Monday 13 June 2016

Spring 2016

A typical Highland day in June. The sweet damp greens of summer unfurled; leaves and flowers and fronds uncurling. Brilliant yellow broom, bluebell blue; swallows and swifts and martens race each other through the drizzle.

Months have passed without a word. You've probably forgotten the cobwebbed pages of Soft Rock.  I know I have.  I think I left the last installment with a vague promise that bouldering would cease and ropes would be used. I've tried to keep my word, but on quite a few occasions in the last months I've had to resort to the easy default of the loner; bumping pads and brushes and cleaning paraphernalia to the big blocks, scrubbing new climbing into existence and resurrecting unloved old gems.
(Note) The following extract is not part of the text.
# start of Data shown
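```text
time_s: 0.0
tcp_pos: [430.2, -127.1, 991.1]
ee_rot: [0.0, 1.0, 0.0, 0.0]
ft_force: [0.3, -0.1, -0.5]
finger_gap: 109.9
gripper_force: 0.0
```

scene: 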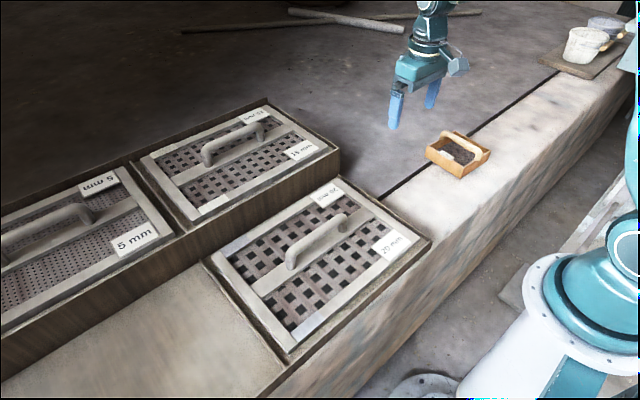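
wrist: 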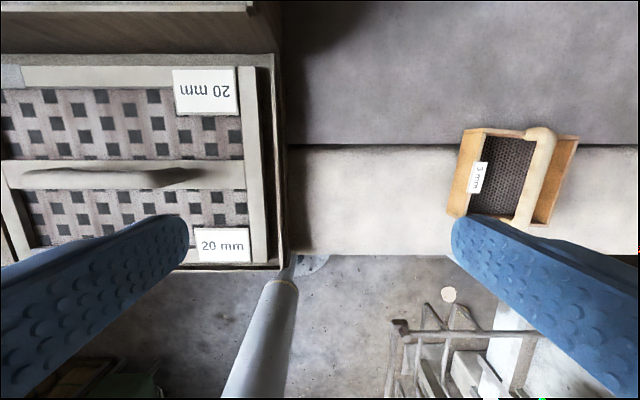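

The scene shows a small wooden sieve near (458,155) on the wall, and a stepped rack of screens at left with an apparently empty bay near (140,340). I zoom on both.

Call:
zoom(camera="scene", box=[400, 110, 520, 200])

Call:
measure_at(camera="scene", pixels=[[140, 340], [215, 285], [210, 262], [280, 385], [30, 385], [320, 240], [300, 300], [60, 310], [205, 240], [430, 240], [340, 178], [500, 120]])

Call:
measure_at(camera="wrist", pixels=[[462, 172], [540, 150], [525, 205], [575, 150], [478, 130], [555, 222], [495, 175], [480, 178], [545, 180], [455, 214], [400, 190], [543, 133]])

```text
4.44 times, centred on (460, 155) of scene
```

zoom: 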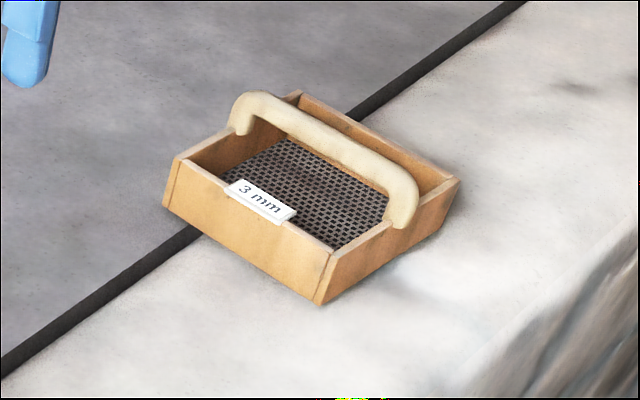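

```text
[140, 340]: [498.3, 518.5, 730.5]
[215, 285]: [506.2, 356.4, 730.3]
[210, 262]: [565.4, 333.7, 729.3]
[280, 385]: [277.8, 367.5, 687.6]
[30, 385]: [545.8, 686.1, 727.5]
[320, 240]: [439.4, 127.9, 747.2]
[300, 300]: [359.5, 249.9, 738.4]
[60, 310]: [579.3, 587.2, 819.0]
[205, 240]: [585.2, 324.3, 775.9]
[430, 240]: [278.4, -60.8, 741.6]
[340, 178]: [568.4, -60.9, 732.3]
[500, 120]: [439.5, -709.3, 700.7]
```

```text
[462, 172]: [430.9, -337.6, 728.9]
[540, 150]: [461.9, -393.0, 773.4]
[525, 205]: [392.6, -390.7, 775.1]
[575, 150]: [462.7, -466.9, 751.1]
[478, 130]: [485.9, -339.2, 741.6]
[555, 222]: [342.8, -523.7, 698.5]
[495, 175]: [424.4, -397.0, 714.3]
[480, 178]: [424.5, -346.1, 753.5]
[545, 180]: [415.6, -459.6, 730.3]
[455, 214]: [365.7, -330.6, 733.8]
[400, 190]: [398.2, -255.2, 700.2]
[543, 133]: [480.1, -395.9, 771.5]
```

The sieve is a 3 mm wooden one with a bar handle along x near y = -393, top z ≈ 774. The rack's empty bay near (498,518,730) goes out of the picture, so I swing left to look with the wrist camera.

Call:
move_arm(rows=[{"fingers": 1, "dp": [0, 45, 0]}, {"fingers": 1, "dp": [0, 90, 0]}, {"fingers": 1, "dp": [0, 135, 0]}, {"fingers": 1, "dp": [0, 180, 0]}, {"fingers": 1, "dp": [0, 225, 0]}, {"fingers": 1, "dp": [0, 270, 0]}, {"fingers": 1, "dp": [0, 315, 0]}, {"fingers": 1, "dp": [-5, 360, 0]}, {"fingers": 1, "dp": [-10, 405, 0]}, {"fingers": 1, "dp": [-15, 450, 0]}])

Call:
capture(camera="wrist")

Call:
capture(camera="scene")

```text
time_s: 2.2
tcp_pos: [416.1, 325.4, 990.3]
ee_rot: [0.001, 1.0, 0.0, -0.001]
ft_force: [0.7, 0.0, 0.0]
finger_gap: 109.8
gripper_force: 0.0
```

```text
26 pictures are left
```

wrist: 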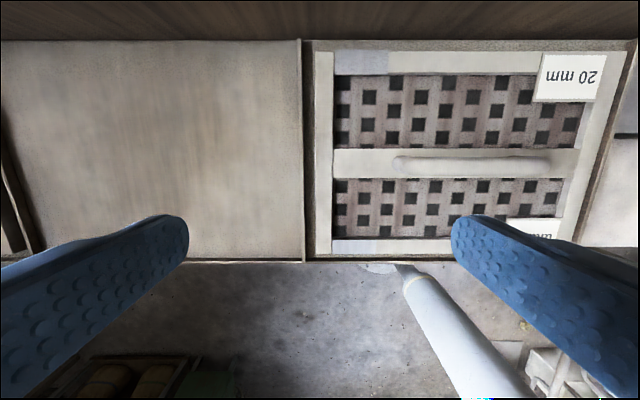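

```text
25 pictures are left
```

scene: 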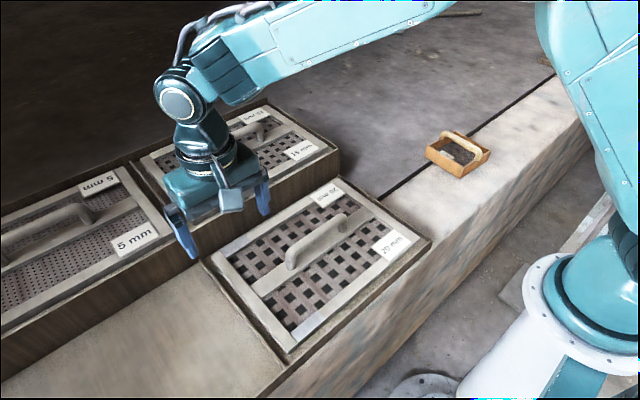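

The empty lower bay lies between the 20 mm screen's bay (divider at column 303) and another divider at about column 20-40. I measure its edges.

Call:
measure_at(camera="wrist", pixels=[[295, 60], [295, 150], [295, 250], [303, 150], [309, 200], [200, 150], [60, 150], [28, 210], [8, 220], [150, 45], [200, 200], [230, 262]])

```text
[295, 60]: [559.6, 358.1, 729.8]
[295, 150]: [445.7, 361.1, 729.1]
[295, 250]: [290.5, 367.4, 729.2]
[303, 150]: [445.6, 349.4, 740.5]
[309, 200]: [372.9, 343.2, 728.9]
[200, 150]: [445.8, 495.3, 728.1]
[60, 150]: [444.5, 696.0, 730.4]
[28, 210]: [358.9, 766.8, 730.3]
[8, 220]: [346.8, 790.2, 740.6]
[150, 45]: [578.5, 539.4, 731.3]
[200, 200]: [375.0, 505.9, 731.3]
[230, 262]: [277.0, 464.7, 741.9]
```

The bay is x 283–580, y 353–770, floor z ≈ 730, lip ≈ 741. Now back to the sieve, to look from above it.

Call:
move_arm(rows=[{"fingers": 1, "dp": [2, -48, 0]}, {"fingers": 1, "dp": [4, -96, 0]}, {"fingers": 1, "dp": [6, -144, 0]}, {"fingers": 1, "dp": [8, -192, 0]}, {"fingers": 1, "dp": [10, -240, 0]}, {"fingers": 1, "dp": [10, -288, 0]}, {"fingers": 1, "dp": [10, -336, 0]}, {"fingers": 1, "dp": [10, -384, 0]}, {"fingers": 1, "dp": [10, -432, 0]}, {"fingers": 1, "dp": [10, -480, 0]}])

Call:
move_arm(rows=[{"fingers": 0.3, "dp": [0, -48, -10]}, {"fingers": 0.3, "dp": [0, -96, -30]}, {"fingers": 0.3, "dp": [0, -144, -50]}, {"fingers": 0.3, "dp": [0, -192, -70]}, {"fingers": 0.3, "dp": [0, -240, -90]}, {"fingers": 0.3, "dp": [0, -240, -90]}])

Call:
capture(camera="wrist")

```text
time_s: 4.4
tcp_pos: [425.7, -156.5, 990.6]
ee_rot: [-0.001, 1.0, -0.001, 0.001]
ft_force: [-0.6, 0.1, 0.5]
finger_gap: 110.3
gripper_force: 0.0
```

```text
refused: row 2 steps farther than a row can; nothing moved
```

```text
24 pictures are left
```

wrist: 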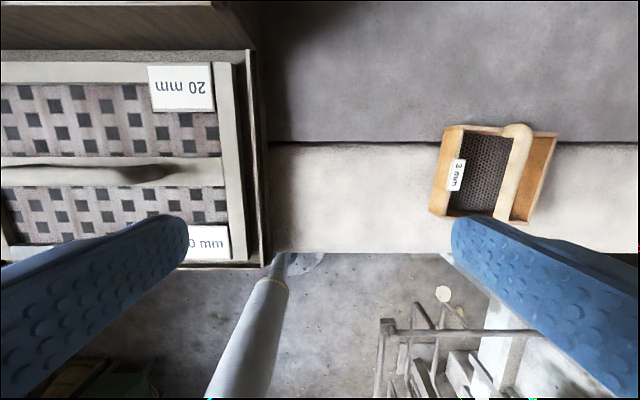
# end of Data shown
Ian pointed me to the Bus Boulder, an Inchbae erratic perched by the Blackwater river, 10 seconds from the road.  It's too far from Ullapool to be in his patch and only 20 minutes from home for me so he gifted the development duties (it's got nothing to do with acres of West coast quality he's still got to unearth). Leafy summer dank has now postponed activities until the Autumn cool returns, but before the midge ended play I'd squeezed out a couple of good lowball 6Cs. Hopefully there'll be more to come later this year.

Bus Boulder

As Spring wore on I managed a few trips to the likely sport crags Am Fasgadh and Zed Buttress, fluking my way up the crimpy 7b Little Minx at the latter and power shrieking my way up Super Warm Up (7b+) at the former and kidding myself into believing that I was getting fitter. A later date at Goat on a high humidity day took me back to earth with a bump when I barely got up Ian's new Sun Rays (7a) second go and then ungraciously failed on the 6c+ Bamboozle.  Arse.

Brin
Trying Little Minx at Zed last Spring (Photo: Ian Taylor)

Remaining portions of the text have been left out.